The CDC’s new order will last until Oct. 3 and will apply to communities with high or substantial COVID-19 transmission and could cover close to 90% of renters, advocates say. Over 44 counties in Minnesota are now considered to have substantial or high transmission rates, including Hennepin County, according to the CDC.
“The emergence of the Delta variant has led to a rapid acceleration of community transmission in the United States, putting more Americans at increased risk, especially if they are unvaccinated,” said CDC Director Rochelle Walensky in a statement. “This moratorium is the right thing to do to keep people in their homes and out of congregate settings where COVID-19 spreads.
“It is imperative that public health authorities act quickly to mitigate such an increase of evictions, which could increase the likelihood of new spikes in SARS-CoV-2 transmission. Such mass evictions and the attendant public health consequences would be very difficult to reverse,” Walensky continued.
At a press briefing Tuesday, President Joe Biden said he asked the CDC to craft another order, even though he had concerns about possible legal battles in light of the Supreme Court’s June ruling that the initial eviction ban could only be renewed through legislation. However, Progressive Democrats continued to push for the White House to act and their calls were heard.
If nothing else, the order can help give states and local governments time to utilize the unused federal COVID-19 money that has yet to be distributed, a point President Biden also reiterated on Tuesday.
Progressive Democrats declared victory upon hearing the news of the extension, particularly Rep. Cori Bush (D-MO), who spearheaded a movement to bring attention to the plight of renters by sleeping on the Capitol steps for five days. She was eventually joined by Rep. Ilhan Omar (D-Minn), Rep. Ayanna Pressley (D-MA), Rep. Alexandria Ocasio-Cortez (D-NY), and others.

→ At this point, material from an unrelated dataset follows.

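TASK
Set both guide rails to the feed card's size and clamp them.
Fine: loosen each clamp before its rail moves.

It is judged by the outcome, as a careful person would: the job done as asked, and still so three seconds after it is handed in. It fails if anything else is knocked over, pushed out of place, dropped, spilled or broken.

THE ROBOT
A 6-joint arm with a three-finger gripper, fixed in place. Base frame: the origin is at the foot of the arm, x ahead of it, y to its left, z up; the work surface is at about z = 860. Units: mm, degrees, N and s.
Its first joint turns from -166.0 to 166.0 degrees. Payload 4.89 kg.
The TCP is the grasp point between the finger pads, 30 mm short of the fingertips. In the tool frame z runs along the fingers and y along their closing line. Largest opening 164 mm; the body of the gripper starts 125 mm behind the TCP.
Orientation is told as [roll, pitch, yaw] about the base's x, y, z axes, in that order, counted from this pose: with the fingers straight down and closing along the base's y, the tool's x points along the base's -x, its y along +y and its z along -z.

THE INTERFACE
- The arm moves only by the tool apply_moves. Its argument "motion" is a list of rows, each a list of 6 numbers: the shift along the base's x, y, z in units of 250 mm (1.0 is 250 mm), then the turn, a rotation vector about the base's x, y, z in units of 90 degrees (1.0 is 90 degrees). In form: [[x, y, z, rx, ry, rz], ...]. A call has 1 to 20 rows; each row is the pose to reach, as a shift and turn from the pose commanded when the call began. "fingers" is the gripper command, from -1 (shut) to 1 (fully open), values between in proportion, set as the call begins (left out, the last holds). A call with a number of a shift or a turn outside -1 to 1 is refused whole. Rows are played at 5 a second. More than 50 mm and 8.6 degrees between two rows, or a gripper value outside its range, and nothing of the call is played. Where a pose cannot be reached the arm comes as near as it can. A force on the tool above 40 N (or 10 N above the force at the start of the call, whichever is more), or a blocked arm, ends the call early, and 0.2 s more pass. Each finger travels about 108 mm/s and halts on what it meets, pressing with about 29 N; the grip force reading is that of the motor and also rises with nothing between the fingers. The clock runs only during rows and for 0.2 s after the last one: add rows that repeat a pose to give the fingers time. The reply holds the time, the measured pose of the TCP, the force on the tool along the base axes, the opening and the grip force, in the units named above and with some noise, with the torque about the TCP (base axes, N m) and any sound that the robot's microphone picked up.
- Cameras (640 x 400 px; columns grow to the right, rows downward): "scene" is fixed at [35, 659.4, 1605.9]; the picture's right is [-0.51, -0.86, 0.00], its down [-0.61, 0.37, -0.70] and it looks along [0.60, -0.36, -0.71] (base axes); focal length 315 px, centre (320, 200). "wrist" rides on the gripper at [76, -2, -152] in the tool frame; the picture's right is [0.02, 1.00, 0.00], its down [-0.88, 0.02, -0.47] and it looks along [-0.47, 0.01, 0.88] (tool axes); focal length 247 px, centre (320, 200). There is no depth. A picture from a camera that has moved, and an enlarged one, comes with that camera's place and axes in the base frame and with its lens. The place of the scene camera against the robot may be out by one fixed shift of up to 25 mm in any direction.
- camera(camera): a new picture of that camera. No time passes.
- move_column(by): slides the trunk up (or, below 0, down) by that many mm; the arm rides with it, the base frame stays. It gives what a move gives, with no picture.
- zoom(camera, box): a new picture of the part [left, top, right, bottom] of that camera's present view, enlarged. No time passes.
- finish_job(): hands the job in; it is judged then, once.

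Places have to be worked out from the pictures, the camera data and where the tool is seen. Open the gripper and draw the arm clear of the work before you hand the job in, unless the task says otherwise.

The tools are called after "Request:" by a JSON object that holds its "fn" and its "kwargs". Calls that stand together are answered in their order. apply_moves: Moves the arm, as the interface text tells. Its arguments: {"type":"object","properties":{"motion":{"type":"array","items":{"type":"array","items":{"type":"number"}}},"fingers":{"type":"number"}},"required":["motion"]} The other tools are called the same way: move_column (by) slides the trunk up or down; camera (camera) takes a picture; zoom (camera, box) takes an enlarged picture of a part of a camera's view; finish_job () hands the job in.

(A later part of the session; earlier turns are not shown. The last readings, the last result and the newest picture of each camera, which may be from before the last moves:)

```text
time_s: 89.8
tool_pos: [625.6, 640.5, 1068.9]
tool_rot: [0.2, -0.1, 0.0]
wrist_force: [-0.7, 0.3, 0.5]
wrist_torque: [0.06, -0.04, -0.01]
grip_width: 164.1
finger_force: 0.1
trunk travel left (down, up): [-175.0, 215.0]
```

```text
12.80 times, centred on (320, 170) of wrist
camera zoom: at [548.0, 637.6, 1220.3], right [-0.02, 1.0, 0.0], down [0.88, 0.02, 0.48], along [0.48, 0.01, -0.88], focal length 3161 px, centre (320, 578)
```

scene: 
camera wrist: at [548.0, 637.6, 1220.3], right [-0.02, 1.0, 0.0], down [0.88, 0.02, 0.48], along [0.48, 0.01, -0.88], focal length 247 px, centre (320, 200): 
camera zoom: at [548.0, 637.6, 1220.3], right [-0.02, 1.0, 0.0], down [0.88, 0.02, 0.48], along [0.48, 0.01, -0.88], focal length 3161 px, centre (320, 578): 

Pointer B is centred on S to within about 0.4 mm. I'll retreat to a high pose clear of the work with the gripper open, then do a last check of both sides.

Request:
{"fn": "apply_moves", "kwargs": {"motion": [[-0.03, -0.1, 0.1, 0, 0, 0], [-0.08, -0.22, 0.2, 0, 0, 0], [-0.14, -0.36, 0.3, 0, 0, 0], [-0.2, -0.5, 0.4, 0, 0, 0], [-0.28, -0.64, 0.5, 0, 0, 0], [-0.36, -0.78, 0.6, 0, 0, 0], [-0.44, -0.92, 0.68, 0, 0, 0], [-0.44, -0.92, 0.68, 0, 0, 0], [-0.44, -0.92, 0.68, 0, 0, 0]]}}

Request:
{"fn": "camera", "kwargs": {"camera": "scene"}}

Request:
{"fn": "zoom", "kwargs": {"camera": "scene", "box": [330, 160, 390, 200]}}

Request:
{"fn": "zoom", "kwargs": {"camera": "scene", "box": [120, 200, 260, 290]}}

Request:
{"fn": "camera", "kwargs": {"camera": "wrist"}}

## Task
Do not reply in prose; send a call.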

Bush, a freshman congresswoman who was once homeless herself, tweeted on Tuesday: “On Friday night, I came to the Capitol with my chair. I refused to accept that Congress could leave for vacation while 11 million people faced eviction. For 5 days, we’ve been out here, demanding that our government acts to save lives. Today our movement moved mountains.”
Ocasio-Cortez joined Bush to dance on the steps of the Capitol in celebration. “Give @CoriBush her flowers,” tweeted Ocasio-Cortez. “She just paved the way for 11 million renters in the United States. Servant leadership in action.”
Rep. Omar took time away from her National Night Out rounds Tuesday evening to applaud Rep. Bush’s leadership.
Rep. Maxine Waters (D-Calif.), the chairwoman of the House Committee on Financial Services, said in a statement: “From the bottom of my heart and on behalf of millions of renters, I thank the President for listening and for encouraging the CDC to act.”
The CDC is expected to make a formal announcement about the eviction moratorium sometime this week.